Jim Cheshire was born in 1959 and grew up in the wilds of England. He played in rock and roll bands, held down jobs on building sites and lumber yards, and was also a gas fitter for six months. He came to the city to sample the bright lights, and with ideas to start a recording studio and record label. He found employment as the senior artist for a newspaper group, before the advent of computer graphics and desktop publishing.
He wrote his first book (at the third attempt) in 1981 and finding that the traditional and declining publishing industry was not supportive, began self-publishing and selling novels, magazines and his own comic books. His series of 'real life novels' were fictionalised under the name of Jack Barrett and chronicled the independent musical exploits of the Midlands indie scene.
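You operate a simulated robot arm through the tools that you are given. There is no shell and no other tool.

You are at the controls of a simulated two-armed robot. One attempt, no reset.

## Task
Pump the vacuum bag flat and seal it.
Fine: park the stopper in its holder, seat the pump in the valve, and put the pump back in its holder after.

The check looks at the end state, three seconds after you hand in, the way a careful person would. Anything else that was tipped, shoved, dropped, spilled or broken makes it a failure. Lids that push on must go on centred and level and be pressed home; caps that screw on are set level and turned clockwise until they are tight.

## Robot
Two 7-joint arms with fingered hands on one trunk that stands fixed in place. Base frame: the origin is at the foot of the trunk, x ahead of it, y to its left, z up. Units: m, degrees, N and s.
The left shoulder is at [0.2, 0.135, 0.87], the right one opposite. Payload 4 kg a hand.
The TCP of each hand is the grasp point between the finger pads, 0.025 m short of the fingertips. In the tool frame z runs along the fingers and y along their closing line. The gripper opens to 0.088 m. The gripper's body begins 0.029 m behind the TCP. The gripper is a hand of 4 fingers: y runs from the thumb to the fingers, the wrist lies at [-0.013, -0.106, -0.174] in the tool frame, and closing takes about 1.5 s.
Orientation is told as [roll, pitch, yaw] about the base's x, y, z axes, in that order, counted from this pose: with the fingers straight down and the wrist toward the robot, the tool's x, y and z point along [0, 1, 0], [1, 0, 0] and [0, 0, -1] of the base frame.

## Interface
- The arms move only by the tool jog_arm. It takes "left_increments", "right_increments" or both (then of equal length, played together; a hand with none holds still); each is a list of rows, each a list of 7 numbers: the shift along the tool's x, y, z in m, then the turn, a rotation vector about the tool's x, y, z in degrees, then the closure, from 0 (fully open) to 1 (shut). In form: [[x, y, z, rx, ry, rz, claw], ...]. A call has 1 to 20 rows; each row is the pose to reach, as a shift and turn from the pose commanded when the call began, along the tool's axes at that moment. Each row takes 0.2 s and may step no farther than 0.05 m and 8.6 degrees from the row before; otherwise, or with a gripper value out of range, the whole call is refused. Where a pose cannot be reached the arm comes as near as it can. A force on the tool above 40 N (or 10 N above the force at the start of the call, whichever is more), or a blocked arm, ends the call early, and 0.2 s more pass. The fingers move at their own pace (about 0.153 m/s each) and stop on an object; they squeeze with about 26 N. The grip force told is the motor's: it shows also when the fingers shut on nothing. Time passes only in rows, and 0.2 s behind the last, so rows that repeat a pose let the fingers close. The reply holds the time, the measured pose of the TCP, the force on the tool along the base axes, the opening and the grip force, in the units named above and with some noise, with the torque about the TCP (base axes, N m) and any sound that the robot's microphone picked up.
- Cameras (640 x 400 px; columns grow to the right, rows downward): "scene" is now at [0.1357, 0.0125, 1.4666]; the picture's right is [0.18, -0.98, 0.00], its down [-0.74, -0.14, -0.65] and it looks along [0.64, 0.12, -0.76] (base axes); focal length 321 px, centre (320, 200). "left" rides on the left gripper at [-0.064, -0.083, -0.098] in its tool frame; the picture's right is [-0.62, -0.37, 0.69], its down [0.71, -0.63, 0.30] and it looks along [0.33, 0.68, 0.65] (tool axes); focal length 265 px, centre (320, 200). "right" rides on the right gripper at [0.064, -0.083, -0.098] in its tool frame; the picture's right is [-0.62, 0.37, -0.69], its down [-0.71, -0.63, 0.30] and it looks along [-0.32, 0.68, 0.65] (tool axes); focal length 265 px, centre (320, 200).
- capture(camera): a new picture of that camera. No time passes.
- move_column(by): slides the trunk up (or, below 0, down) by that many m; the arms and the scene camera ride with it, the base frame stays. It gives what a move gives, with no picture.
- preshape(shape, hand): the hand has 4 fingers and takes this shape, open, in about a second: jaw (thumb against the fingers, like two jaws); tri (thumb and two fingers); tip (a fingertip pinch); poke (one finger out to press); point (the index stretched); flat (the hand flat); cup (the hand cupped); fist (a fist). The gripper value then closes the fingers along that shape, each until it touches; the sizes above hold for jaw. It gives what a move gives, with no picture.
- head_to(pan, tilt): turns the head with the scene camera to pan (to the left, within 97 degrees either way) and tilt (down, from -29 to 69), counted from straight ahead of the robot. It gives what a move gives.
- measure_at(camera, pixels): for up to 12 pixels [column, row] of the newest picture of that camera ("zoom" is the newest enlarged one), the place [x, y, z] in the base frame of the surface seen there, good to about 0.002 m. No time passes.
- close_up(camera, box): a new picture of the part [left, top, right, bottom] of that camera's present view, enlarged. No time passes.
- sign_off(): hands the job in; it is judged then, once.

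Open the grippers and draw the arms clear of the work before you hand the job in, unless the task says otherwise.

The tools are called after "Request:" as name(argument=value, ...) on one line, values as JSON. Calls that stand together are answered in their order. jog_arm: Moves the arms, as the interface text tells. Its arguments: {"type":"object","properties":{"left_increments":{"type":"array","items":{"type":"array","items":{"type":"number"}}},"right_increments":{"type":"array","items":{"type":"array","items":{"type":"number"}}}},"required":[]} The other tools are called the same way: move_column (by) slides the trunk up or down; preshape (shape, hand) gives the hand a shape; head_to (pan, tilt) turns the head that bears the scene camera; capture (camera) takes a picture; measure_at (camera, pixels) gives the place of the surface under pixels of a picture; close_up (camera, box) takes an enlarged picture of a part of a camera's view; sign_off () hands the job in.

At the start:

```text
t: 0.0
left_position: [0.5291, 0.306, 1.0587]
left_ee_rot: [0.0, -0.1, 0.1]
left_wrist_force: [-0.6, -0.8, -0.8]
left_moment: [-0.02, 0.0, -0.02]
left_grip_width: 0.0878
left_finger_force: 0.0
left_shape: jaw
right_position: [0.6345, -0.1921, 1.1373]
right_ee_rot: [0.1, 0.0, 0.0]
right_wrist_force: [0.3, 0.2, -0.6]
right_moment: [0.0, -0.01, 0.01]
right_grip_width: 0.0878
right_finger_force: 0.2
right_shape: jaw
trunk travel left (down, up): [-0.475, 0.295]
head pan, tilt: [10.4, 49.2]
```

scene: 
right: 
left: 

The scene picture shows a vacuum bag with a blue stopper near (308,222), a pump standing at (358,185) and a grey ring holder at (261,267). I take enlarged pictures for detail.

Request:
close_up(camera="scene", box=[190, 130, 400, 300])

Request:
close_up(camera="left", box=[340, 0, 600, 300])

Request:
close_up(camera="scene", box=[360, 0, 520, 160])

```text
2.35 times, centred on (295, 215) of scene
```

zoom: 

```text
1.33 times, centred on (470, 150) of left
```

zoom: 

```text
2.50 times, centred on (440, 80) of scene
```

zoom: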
From the mid-nineties, Jim found some creative success with his art, music and books and, feeling that wasn't enough, started making 'scene movies', creating a graphics company, music publisher and several small literature producers along the way. He built the distribution company Transurban, and a music and film studio called Omicron West.
In 2004, with the music industry in cultural decline, Jim decided it was time to retire to one of his favourite parts of the Mediterranean to write monolithic novel series and grow olives. Unfortunately, God laughed at his plans and the great worldwide financial fraud of 2007 saw him retreat to the safety of Old Blighty, before Europe could become financially insolvent.
In lieu of retirement, and with an office building full of media that had been brought out of storage, Jim is now committed to unloading everything onto the internet.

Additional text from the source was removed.